Loosen the soil in the empty beds with a shovel, trowel or claw tool and rake it level.
Drain irrigation lines to clear them of standing water, which may freeze. Put away hoses, sprinklers, spray nozzles and other irrigation equipment.
Spread a 1- to 3-inch layer of mulch over empty beds to discourage weeds and prevent erosion. Compost works well as mulch as it also serves as a fertiliser, provides food for earthworms that aerate the soil and does not need to be removed in the spring. Other mulch materials include shredded leaves or bark, straw and pine needles. Sheets of newspaper or cardboard weighted down with boards, bricks or rocks also work but must be removed in the spring before planting.
Feed perennial plants using a fertiliser with a low nitrogen and high potassium content, following the directions. Fertiliser containers are marked with three numbers representing nitrogen, potassium and phosphorus, in that order. Select one with a high middle number to enhance root growth and a low first number to prevent top growth, which would be damaged by severe weather.

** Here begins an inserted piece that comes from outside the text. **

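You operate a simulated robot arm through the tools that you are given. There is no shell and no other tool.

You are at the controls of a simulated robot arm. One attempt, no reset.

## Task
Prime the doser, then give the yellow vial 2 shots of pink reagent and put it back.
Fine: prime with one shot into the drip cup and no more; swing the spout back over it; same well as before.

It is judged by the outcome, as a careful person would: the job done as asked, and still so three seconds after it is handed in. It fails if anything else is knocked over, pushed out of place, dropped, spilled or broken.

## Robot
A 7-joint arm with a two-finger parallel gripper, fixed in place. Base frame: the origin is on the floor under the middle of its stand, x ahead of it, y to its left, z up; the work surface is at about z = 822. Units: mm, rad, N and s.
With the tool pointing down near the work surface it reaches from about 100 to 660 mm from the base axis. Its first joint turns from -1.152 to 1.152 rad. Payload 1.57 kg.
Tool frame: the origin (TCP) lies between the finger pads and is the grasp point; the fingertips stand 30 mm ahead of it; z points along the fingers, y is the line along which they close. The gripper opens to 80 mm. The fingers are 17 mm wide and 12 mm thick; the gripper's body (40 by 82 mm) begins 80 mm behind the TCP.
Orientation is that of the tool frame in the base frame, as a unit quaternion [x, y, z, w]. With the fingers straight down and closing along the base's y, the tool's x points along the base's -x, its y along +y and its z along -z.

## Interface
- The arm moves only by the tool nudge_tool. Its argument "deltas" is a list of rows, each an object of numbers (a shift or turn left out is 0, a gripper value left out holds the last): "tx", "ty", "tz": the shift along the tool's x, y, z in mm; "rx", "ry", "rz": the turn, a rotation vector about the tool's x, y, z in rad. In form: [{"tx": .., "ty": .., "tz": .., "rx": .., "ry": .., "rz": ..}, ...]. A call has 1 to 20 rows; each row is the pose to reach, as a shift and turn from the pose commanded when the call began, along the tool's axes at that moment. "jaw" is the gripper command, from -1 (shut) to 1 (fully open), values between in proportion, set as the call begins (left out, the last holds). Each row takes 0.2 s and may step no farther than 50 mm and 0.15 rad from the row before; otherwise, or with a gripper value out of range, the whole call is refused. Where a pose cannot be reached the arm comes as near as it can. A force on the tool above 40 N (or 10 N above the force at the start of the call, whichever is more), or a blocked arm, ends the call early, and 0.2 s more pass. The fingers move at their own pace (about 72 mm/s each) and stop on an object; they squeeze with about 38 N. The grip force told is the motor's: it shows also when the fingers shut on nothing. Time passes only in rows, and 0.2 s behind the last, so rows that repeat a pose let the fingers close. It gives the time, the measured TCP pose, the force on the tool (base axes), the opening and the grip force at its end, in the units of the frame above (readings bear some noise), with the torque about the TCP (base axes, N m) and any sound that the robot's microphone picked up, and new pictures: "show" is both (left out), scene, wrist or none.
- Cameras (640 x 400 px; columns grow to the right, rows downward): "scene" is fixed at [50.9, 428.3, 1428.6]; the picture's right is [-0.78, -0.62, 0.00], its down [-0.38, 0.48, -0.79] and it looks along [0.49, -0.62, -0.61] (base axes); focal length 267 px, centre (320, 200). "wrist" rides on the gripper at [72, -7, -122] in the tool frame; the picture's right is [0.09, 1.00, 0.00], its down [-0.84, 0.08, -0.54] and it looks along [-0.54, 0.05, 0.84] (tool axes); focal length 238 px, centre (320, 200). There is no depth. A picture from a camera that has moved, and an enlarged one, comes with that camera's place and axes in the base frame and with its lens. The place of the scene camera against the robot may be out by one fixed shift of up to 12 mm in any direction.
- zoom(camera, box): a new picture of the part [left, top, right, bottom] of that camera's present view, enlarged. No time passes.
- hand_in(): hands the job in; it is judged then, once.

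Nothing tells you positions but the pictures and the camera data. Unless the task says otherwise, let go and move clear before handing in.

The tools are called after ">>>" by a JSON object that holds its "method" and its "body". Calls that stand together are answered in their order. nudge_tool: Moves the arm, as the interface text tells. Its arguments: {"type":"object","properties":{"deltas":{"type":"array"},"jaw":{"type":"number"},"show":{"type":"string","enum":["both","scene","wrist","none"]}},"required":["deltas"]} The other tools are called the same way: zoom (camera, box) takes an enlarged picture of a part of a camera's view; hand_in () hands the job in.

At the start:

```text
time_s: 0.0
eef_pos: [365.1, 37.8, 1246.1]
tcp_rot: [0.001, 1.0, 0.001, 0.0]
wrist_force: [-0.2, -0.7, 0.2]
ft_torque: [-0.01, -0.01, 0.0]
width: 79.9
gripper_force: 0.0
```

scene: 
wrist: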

Mulch or cover perennial plants in areas with severe winters. Choose mulch material that allows air circulation, such as evergreen boughs or straw, and which won't form a dense mat when wet.
Water perennial plants deeply every six to eight weeks unless you live in a wet climate. Water only when the temperature is above freezing.
Tips and warnings
- A wood frame or hoop of wire mesh covered with clear plastic makes an effective cover to protect perennial plants from drying winds or severe cold. In spring, the covers can work like mini-greenhouses to protect tender seedlings and to warm the soil in raised beds, allowing earlier planting in the spring.
- Avoid using grass clippings or hay for mulch as they may introduce weed seeds into raised beds.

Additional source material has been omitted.